▸ Challenge: Search the data below for the string "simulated". Extract every line that contains it.

▸ Information provided:
>> Start

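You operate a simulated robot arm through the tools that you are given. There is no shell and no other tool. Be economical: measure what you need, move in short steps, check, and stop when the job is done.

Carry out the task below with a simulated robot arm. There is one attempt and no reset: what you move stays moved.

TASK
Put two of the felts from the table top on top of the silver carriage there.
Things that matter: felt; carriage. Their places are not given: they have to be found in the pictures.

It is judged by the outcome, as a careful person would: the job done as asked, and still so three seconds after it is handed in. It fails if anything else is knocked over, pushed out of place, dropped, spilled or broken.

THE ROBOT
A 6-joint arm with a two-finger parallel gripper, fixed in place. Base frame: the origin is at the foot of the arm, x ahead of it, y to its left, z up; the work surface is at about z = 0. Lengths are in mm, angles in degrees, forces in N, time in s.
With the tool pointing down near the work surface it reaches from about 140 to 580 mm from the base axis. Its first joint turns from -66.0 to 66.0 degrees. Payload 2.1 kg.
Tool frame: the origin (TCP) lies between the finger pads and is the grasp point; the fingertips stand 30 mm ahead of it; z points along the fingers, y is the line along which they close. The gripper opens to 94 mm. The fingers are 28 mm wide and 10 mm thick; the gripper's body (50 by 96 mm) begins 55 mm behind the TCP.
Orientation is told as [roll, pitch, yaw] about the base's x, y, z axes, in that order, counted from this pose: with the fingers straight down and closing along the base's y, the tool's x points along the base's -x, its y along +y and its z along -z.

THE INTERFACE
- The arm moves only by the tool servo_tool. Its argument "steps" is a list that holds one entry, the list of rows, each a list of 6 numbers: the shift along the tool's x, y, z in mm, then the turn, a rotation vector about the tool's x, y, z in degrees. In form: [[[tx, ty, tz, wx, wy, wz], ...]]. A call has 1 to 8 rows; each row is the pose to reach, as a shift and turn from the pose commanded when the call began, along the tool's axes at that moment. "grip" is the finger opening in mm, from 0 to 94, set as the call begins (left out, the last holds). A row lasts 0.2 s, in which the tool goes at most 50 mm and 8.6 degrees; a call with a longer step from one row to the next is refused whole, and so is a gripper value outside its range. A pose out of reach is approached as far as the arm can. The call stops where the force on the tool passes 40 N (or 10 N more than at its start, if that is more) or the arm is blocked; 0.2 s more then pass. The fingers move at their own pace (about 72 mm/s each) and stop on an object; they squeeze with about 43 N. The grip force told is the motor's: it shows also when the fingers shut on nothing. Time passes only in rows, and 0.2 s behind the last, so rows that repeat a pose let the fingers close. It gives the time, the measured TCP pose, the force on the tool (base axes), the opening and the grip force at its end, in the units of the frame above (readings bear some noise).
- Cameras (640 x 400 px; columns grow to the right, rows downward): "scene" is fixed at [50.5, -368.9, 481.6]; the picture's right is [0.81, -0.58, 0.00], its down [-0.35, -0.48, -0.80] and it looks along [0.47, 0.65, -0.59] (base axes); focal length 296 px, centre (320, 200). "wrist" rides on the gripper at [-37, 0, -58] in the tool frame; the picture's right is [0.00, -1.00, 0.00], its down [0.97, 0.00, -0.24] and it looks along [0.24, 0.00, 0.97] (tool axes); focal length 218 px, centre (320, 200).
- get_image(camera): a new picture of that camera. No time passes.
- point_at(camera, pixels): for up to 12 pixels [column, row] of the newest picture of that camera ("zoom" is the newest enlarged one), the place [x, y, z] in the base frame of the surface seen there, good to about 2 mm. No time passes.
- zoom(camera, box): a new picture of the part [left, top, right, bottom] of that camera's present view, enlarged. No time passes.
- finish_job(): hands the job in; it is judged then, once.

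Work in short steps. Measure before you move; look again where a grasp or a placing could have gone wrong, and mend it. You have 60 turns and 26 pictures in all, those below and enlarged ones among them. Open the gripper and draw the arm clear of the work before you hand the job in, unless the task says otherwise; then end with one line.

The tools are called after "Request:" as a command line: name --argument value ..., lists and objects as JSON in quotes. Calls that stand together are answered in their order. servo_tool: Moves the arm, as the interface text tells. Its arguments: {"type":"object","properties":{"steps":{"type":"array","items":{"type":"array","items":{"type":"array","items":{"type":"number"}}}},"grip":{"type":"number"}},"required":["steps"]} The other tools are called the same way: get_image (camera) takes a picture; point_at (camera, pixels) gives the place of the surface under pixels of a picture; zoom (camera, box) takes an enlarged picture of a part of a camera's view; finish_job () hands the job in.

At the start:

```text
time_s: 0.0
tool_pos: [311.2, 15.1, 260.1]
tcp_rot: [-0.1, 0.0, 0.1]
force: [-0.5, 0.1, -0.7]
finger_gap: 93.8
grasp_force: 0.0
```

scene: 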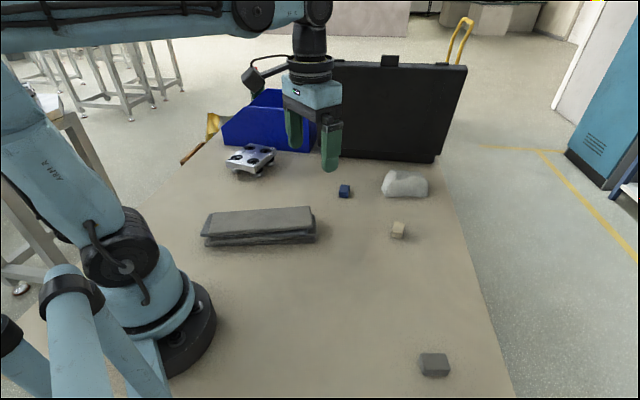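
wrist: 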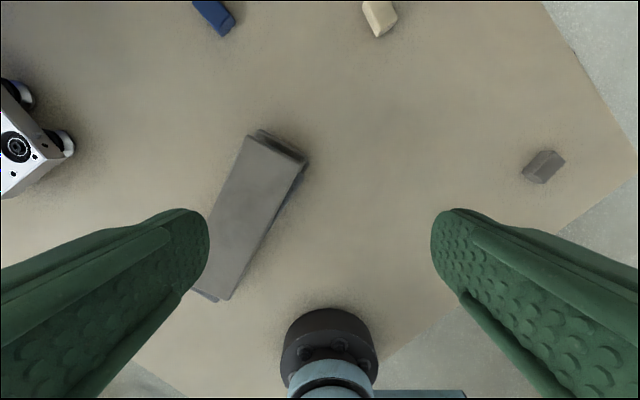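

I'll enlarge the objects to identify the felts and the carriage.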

>> End

▸ Complete answer:
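You operate a simulated robot arm through the tools that you are given. There is no shell and no other tool. Be economical: measure what you need, move in short steps, check, and stop when the job is done.
Carry out the task below with a simulated robot arm. There is one attempt and no reset: what you move stays moved.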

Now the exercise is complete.